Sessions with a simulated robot
[BEGIN]
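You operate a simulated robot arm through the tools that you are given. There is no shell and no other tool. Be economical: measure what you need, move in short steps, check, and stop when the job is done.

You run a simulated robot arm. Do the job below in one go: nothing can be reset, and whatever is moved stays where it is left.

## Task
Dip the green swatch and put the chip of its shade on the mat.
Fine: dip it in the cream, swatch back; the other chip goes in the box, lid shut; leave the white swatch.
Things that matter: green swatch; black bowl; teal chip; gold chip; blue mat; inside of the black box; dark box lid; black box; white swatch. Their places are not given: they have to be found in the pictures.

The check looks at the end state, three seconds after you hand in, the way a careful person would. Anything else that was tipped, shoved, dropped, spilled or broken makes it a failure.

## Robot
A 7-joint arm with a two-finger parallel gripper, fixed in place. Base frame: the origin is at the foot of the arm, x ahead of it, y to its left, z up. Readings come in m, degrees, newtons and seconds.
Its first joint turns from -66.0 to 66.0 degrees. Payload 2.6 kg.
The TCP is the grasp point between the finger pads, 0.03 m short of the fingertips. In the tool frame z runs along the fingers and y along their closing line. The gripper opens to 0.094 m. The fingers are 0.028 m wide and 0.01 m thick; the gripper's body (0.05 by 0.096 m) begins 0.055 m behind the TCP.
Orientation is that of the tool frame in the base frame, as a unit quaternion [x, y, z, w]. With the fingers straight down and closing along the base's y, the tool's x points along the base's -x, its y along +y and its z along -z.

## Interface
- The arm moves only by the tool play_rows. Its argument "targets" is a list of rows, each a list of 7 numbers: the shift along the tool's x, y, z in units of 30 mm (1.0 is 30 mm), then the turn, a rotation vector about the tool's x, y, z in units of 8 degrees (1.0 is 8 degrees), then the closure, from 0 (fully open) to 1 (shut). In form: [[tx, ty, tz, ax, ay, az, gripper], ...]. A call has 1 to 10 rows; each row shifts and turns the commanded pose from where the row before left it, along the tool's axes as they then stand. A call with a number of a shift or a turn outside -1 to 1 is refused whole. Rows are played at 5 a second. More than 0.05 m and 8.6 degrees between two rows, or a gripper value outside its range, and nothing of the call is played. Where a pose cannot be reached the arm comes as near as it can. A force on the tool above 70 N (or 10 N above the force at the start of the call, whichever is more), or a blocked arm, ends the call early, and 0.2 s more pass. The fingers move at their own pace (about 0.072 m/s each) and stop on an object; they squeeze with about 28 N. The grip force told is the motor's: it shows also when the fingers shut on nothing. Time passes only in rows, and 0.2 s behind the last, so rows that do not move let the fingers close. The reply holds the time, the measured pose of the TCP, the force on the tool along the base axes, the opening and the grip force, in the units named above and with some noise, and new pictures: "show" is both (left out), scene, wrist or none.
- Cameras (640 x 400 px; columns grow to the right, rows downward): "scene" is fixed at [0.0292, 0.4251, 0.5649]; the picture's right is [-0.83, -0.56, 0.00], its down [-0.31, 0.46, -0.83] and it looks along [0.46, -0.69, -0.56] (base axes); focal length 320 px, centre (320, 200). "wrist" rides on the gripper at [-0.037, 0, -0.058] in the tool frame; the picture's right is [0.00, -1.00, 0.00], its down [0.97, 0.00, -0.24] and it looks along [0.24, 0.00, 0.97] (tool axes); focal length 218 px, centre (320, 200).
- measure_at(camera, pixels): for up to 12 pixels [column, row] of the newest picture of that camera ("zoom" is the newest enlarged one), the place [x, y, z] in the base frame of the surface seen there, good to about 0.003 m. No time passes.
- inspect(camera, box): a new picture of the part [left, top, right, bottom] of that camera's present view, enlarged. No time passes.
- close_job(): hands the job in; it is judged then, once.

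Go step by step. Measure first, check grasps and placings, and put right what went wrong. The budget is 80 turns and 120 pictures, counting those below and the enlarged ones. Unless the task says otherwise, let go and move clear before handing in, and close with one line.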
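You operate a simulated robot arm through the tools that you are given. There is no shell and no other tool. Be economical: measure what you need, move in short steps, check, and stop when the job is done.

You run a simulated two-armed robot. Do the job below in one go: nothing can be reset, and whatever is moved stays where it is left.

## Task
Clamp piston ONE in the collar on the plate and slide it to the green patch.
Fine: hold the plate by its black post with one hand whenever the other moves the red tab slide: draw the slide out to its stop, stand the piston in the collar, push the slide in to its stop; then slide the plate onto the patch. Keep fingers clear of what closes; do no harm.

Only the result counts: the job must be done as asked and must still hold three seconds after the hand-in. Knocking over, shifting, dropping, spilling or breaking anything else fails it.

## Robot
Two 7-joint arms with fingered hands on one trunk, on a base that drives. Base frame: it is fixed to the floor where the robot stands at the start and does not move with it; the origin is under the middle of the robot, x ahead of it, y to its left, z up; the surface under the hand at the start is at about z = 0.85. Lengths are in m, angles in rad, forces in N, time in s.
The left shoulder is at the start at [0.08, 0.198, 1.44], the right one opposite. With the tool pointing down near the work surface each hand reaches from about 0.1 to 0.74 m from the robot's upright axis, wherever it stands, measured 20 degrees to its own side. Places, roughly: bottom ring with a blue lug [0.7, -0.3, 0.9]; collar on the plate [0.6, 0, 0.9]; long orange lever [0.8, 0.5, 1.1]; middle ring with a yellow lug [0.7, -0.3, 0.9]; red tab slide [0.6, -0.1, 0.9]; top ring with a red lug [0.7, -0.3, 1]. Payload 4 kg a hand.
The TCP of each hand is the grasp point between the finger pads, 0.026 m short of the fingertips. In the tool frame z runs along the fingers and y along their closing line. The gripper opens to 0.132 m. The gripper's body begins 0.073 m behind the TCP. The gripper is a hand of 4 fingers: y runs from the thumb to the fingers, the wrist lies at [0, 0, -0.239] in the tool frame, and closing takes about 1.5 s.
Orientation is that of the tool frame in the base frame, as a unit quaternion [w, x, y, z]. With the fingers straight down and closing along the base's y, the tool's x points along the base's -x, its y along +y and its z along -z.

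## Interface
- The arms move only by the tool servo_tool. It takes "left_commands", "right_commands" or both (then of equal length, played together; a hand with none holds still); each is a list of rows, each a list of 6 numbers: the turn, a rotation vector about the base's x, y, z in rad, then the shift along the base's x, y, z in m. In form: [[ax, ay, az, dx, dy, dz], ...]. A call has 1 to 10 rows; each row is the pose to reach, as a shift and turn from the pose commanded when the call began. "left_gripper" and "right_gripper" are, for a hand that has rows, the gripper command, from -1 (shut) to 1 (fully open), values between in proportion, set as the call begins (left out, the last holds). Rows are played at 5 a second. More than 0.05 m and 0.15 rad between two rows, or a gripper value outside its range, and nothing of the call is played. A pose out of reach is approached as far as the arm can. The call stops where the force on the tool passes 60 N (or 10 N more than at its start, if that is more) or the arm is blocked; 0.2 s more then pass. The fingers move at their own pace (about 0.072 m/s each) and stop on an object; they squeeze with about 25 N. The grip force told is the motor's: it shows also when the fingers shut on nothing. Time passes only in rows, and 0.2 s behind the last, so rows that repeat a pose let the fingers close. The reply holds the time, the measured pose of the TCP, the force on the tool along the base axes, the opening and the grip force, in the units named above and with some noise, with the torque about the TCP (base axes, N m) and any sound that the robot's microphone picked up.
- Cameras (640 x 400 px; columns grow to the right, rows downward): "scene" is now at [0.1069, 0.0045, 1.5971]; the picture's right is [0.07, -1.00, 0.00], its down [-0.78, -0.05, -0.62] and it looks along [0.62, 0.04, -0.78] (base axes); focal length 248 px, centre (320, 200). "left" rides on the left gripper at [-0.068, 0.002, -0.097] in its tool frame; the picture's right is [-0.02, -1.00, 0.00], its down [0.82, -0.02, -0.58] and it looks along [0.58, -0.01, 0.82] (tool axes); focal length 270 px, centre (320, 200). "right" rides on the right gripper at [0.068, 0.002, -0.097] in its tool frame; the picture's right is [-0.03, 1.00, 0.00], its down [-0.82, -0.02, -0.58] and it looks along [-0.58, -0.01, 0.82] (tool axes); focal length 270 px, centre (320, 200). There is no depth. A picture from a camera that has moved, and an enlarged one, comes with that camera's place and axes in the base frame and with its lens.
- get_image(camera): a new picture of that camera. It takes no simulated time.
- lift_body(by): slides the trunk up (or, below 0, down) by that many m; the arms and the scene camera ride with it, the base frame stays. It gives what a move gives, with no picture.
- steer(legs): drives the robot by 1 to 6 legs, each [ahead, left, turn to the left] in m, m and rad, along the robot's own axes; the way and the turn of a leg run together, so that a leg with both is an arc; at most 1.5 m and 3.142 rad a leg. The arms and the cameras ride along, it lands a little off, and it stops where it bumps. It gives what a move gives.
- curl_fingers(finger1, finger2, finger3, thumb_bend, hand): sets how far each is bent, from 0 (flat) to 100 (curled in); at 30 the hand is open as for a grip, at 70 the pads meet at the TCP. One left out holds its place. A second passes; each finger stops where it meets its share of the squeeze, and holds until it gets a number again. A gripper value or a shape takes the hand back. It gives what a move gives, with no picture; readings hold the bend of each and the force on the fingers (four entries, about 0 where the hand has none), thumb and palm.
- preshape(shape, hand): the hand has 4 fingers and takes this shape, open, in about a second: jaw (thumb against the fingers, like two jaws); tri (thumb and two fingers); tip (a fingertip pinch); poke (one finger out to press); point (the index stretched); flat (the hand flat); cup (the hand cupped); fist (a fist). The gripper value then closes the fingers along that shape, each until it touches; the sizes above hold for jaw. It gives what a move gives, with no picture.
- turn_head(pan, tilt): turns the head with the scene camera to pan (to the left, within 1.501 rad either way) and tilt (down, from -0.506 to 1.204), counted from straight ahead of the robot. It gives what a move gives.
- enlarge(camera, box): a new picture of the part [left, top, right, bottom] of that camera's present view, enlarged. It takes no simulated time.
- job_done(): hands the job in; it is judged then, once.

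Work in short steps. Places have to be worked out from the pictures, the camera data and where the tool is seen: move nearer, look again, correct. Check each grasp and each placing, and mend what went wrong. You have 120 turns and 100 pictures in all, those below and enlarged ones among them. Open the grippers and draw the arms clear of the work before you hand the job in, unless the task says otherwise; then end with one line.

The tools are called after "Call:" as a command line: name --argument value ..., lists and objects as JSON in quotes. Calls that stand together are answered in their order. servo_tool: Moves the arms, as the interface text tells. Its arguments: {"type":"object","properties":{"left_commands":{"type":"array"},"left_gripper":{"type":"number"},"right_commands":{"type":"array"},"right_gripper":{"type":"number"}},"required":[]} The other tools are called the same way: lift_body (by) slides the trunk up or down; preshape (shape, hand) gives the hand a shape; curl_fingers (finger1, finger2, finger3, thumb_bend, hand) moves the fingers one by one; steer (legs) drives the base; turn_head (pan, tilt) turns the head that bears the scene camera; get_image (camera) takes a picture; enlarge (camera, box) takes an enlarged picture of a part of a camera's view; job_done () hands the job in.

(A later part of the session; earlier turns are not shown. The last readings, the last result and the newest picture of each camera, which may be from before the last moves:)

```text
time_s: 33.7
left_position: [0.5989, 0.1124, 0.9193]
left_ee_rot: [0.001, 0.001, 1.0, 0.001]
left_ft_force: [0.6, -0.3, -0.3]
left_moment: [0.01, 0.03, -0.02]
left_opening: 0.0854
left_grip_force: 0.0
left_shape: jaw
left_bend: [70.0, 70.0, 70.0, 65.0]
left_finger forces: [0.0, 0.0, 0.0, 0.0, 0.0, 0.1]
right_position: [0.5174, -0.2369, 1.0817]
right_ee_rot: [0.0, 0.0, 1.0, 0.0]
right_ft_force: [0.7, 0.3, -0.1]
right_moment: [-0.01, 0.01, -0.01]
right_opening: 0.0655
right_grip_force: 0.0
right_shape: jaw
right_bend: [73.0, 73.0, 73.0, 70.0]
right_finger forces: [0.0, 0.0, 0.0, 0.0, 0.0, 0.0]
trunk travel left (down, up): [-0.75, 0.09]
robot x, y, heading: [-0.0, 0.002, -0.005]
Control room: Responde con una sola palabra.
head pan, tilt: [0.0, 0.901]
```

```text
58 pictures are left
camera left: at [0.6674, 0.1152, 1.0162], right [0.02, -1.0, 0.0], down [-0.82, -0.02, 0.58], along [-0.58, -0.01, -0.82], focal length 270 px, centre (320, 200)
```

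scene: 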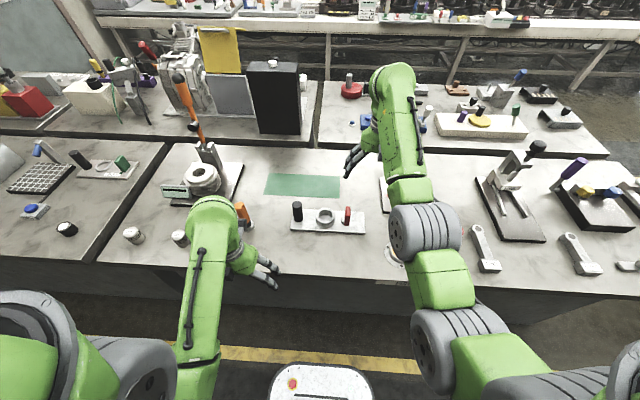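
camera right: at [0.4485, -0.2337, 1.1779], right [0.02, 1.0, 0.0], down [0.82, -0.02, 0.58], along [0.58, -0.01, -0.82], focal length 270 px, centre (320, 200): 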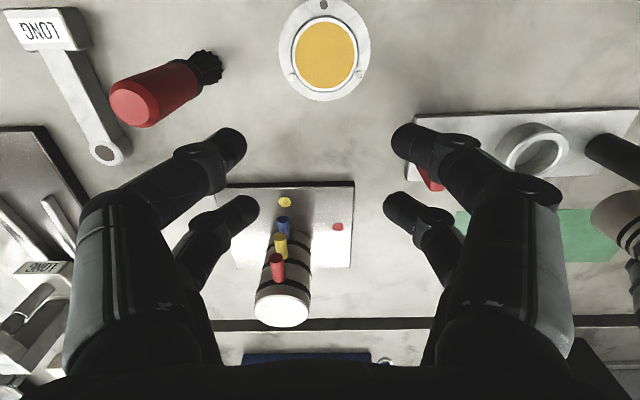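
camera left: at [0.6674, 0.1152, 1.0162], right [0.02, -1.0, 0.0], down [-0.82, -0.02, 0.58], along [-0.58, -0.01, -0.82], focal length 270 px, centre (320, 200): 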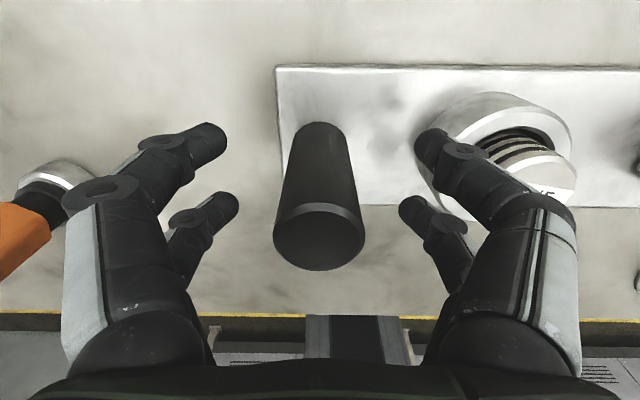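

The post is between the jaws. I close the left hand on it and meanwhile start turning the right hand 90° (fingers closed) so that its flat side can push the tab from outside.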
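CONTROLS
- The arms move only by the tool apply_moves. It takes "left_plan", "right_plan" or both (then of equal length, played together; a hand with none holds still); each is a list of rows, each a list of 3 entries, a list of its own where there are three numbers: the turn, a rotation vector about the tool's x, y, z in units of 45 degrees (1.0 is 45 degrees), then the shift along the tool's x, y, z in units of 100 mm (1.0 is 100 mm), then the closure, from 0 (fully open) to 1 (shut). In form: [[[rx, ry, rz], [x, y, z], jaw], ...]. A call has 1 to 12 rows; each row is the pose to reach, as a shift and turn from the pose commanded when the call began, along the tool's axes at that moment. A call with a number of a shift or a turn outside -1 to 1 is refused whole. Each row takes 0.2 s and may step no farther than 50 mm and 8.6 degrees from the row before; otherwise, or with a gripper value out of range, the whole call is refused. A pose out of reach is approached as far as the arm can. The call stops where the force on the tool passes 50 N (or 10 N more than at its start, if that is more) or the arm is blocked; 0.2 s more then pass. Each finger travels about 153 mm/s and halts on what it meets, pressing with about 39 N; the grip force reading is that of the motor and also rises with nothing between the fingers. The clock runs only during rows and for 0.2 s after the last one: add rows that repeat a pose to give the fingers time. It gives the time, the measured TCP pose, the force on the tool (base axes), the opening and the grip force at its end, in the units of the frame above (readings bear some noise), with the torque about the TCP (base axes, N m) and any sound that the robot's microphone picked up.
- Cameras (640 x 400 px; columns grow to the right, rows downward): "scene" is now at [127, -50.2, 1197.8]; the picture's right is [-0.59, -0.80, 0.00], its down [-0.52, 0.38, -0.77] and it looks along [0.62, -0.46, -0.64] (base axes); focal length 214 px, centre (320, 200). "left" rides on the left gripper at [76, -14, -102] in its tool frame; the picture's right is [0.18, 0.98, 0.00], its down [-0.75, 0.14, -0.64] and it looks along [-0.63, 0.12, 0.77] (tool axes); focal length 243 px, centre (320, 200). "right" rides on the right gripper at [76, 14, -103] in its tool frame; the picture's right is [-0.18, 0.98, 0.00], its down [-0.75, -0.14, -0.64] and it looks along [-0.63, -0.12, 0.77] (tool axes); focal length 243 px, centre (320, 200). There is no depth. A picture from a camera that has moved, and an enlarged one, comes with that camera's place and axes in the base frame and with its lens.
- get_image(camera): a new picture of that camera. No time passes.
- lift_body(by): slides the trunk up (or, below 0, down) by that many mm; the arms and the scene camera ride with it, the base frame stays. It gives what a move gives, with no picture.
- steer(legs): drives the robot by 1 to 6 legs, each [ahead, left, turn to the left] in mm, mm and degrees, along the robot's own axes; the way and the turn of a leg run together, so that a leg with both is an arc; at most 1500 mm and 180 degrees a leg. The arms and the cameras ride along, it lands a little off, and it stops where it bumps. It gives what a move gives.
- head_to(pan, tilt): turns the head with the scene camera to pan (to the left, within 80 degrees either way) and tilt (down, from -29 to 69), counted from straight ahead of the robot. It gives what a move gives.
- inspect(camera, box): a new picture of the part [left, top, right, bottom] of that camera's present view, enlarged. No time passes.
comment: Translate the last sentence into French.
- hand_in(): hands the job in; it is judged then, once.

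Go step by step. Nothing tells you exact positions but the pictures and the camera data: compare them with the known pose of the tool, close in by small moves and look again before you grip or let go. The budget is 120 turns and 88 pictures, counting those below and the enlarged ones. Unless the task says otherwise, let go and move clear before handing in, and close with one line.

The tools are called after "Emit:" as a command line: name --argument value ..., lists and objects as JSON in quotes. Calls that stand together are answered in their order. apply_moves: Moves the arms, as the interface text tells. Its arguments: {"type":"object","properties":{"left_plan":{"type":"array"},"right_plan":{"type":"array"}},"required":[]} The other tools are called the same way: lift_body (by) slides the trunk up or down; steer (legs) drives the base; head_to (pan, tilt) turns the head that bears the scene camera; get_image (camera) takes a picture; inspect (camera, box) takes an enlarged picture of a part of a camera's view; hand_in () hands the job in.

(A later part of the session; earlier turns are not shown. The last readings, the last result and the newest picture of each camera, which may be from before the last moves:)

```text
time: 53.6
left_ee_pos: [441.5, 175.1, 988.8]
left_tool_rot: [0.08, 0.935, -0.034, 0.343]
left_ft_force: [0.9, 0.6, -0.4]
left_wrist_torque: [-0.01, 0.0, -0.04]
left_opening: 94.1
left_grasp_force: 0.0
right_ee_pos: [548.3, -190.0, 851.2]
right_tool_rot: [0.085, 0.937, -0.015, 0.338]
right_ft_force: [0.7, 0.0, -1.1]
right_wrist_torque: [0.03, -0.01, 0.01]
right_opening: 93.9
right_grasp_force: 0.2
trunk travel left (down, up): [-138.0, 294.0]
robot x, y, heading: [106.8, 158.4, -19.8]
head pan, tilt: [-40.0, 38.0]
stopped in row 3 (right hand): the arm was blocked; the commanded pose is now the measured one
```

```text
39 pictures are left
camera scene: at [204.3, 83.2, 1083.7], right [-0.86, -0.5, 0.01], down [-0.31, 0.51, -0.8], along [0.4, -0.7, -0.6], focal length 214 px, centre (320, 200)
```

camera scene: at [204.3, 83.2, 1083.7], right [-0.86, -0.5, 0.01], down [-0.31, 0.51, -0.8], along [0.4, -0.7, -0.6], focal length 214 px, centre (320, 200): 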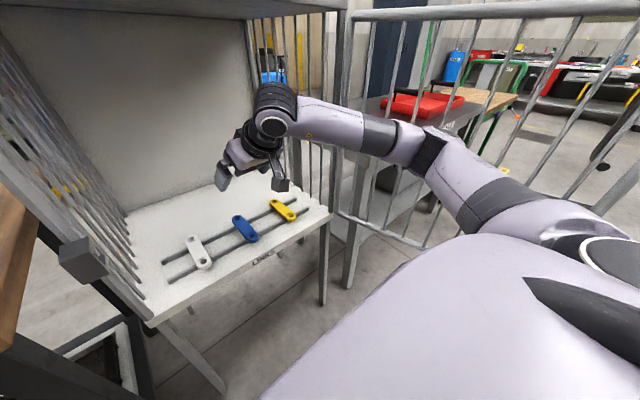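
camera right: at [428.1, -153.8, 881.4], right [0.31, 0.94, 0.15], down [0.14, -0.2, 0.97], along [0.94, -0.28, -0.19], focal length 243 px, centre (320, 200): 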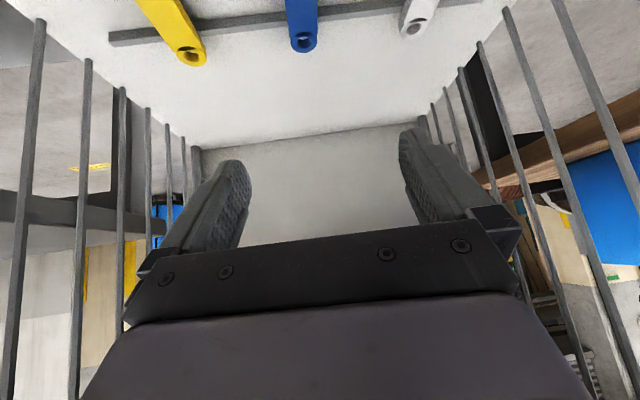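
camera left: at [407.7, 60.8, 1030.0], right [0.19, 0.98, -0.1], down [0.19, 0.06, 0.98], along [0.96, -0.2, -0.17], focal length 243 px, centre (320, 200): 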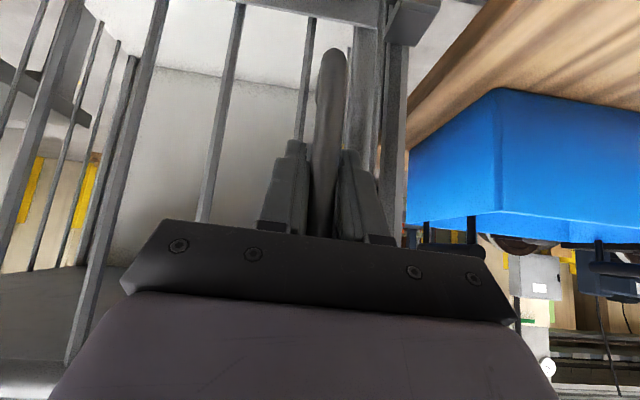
[END]
#### What is expected
Extract verbatim only those lines that run from the line with "- head_to(pan, tilt): turns" to the line with "Go step by step. Nothing", inclusive.

#### Output of the exercise
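- head_to(pan, tilt): turns the head with the scene camera to pan (to the left, within 80 degrees either way) and tilt (down, from -29 to 69), counted from straight ahead of the robot. It gives what a move gives.
- inspect(camera, box): a new picture of the part [left, top, right, bottom] of that camera's present view, enlarged. No time passes.
comment: Translate the last sentence into French.
- hand_in(): hands the job in; it is judged then, once.

Go step by step. Nothing tells you exact positions but the pictures and the camera data: compare them with the known pose of the tool, close in by small moves and look again before you grip or let go. The budget is 120 turns and 88 pictures, counting those below and the enlarged ones. Unless the task says otherwise, let go and move clear before handing in, and close with one line.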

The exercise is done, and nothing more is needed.